> **Set exercise**
Copy the part of the selected extract from the words "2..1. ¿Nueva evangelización" through the words "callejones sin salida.".

> **Selected extract**

Pues bien, aunque sea hoy ya bastante hazaña, no basta con salvar la propia fe, haciéndose personalmente responsable de ella. El cristiano nace no cuando dice creer, sino siempre que testimonia su fe: “evangelizar constituye la dicha y vocación propia de la Iglesia, su identidad más profunda. Ella existe para evangelizar”.[12]También para la iglesia que está en España la hora actual es “hora de evangelización. Esta misión tiene unas exigencias internas de fortalecimiento religioso y de purificación evangélica”.[13]
 
2..1. ¿Nueva evangelización o evangelizadores nuevos?
 
Aunque la urge, la nueva situación espiritual de los destinatarios no impone por sí misma una evangelización nueva; que los posibles oyentes del evangelio hayan cambiado, se hayan vuelto más sordos o inmunes, no obliga a cambiar el mensaje. La novedad de la evangelización no radica en la renovación de contenidos o convicciones; como ya Pablo escribía a los gálatas, cuando les recordaba su primera evangelización. solo existe un evangelio; como no puede haber otro (Gal 1,6-8), el verdadero siempre es único y nuevo. Tampoco depende la novedad de la evangelización de una nueva presentación del evangelio, y muchos menos de una evangelización renovada, por repetida e invariada; refrendar lo ya sabido llevaría a fundamentalismos que, en época postcristiana como la que vivimos, conducen a una huída hacia atrás, a callejones sin salida.
 

  • Orar para evangelizar

 
La evangelización, hoy como ayer, depende de los evangelizadores, mejor dicho, estriba en que los evangelizadores estén evangelizados, pues “solo una iglesia evangelizada es capaz de evangelizar”.[14] Para ser fehaciente evangelista hoy hay que ser buen creyente; y para convertirse en creyente bueno hay que ejercer de buen orante. La novedad de la predicación cristiana radica en la calidad de vida que lleve el evangelizador, en su experiencia nueva del Dios vivo. Si el evangelio predicado merece nuestra vida – toda ella y sólo él – nuestra predicación será fidedigna.

> **Data segment**

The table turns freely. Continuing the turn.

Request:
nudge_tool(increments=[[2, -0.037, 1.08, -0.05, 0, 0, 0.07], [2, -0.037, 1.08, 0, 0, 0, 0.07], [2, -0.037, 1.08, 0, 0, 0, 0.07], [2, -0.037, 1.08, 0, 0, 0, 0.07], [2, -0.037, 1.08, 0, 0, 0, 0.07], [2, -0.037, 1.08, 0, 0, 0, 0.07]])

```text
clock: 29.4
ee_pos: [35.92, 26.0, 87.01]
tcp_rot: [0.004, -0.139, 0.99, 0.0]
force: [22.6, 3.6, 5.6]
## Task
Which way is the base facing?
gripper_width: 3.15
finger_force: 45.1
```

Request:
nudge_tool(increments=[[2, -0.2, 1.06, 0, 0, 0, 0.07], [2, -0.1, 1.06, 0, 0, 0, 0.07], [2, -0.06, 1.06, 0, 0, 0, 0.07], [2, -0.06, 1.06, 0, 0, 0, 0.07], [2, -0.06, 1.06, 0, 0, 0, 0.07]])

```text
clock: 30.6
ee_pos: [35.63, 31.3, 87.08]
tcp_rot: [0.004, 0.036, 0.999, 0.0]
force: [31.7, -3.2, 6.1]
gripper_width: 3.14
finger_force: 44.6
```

> **Written solution**
2..1. ¿Nueva evangelización o evangelizadores nuevos?
 
Aunque la urge, la nueva situación espiritual de los destinatarios no impone por sí misma una evangelización nueva; que los posibles oyentes del evangelio hayan cambiado, se hayan vuelto más sordos o inmunes, no obliga a cambiar el mensaje. La novedad de la evangelización no radica en la renovación de contenidos o convicciones; como ya Pablo escribía a los gálatas, cuando les recordaba su primera evangelización. solo existe un evangelio; como no puede haber otro (Gal 1,6-8), el verdadero siempre es único y nuevo. Tampoco depende la novedad de la evangelización de una nueva presentación del evangelio, y muchos menos de una evangelización renovada, por repetida e invariada; refrendar lo ya sabido llevaría a fundamentalismos que, en época postcristiana como la que vivimos, conducen a una huída hacia atrás, a callejones sin salida.